The Achinese seem not to be extraordinary good at Accounts, as the Banians or Guzurats are. They instruct their youth in the knowledge of Letters, Malayan principally, and I suppose in somewhat of Arabick, being all Mahometans. They are here, as at Mindanao, very superstitious in washing and cleansing themselves from defilements: and for that Reason they delight to live near the Rivers or Streams of Water. The River of Achin near the City is always full of People of both Sexes and all Ages. Some come on purpose to wash themselves, for the Pleasure of being in the Water: which they so much delight in, that they can scarce leave the River without going first into it, if they have any business brings them near. Even the sick are brought to the River to wash. I know not whether it is accounted good to wash in all distempers, but I am certain from my own Experience, it is good for those that have Flux, especially Mornings and Evenings, for which reason you shall then see the Rivers fullest, and more especially in the Morning. But the most do it upon a Religious account: for therein consists the chief part of their Religion.

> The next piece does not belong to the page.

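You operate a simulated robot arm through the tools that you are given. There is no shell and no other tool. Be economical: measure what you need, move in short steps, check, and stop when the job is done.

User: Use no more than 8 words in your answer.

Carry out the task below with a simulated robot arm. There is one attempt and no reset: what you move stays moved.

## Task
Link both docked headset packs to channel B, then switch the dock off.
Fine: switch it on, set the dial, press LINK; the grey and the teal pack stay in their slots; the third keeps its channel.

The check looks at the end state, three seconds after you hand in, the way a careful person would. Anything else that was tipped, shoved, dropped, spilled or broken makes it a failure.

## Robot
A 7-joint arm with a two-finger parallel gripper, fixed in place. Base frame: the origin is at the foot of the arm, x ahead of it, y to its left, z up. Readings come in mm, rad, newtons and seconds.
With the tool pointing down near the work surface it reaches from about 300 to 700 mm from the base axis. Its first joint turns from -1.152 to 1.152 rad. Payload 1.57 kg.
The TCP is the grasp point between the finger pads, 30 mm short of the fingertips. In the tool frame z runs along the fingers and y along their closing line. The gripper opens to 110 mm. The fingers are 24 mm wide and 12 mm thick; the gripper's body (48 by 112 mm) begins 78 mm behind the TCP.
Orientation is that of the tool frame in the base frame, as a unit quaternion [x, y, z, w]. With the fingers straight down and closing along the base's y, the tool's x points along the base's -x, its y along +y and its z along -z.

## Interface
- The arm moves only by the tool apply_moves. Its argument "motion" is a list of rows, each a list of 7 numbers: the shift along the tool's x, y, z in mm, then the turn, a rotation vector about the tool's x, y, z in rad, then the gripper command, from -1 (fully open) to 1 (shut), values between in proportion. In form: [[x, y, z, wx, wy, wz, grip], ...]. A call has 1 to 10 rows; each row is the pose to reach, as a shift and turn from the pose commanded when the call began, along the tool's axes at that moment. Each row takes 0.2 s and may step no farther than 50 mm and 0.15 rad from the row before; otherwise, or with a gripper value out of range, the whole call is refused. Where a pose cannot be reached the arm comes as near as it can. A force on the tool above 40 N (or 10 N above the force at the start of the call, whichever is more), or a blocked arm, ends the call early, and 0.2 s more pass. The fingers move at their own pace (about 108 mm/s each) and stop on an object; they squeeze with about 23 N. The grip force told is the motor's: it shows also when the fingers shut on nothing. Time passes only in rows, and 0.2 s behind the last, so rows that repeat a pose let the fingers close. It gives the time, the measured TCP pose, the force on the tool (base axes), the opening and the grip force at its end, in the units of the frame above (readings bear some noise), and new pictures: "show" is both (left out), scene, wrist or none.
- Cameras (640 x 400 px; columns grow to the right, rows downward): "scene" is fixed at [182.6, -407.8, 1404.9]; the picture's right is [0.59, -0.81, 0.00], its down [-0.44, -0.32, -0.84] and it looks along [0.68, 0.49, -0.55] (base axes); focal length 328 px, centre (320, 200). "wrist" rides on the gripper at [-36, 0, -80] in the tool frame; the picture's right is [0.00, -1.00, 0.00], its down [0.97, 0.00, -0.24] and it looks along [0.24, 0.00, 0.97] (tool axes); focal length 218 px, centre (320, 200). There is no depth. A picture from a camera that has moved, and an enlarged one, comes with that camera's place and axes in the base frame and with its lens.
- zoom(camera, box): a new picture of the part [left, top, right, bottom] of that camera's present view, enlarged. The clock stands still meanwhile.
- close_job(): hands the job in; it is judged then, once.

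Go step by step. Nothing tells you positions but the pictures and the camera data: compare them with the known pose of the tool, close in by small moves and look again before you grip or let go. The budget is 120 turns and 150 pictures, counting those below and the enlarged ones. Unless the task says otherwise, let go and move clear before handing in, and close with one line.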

There are but few of them resort daily to their Mosques; yet they are all stiff in their Religion, and so zealous for it, that they greatly rejoyce in making a Proyselyte. I was told, that while I was [Page 138] year 1688 at Tonquin, a Chinese inhabiting here turn'd from his Paganism to Mahometanism, and being circumcised, he was thereupon carry'd in great state through the City on an Elephant, with one crying before him, that he was turn'd Believer. This man was call'd the Captain of the China Camp; for, as I was informed, he was placed there by his Country-men as the chief Factor or Agent, to negotiate their affairs with the People of the Country. Whether he had dealt falsly, or was only envied by others, I know not: but his Country-men had so entangled him in Law, that he had been ruin'd, if he had not made use of this way to disingage himself; and then his Religion protected him, and they could not meddle with him. On what score the two English Runagadoes turn'd here, I know not.
The Laws of this Country are very strict, and offenders are punished with great severity. Neither are there any delays of Justice here; for as soon as the Offender is taken, he is immediately brought before the Magistrate, who presently hears the matter, and according as he finds it, so he either acquits, or orders punishment to be inslicted on the Party immediately. Small offenders are only whipt on the back, which sort of punishment they call Chaubuck. A Thief for his first offence, has his right hand chopt off at the Wrist: for the second offence off goes the other; and sometimes instead of one of their hands, one or both their feet are cut off; and sometimes (tho' very rarely) both hands and feet. If after the loss of one or both hands or feet, they still prove incorrigible, for they are many of them such very Rogues and so arch, that they will steal with their Toes, then they are banish'd to Pulo Way, during their Lives: and if they get thence to the City, as sometimes they do, they are commonly sent back again; tho' sometimes they get a License to stay.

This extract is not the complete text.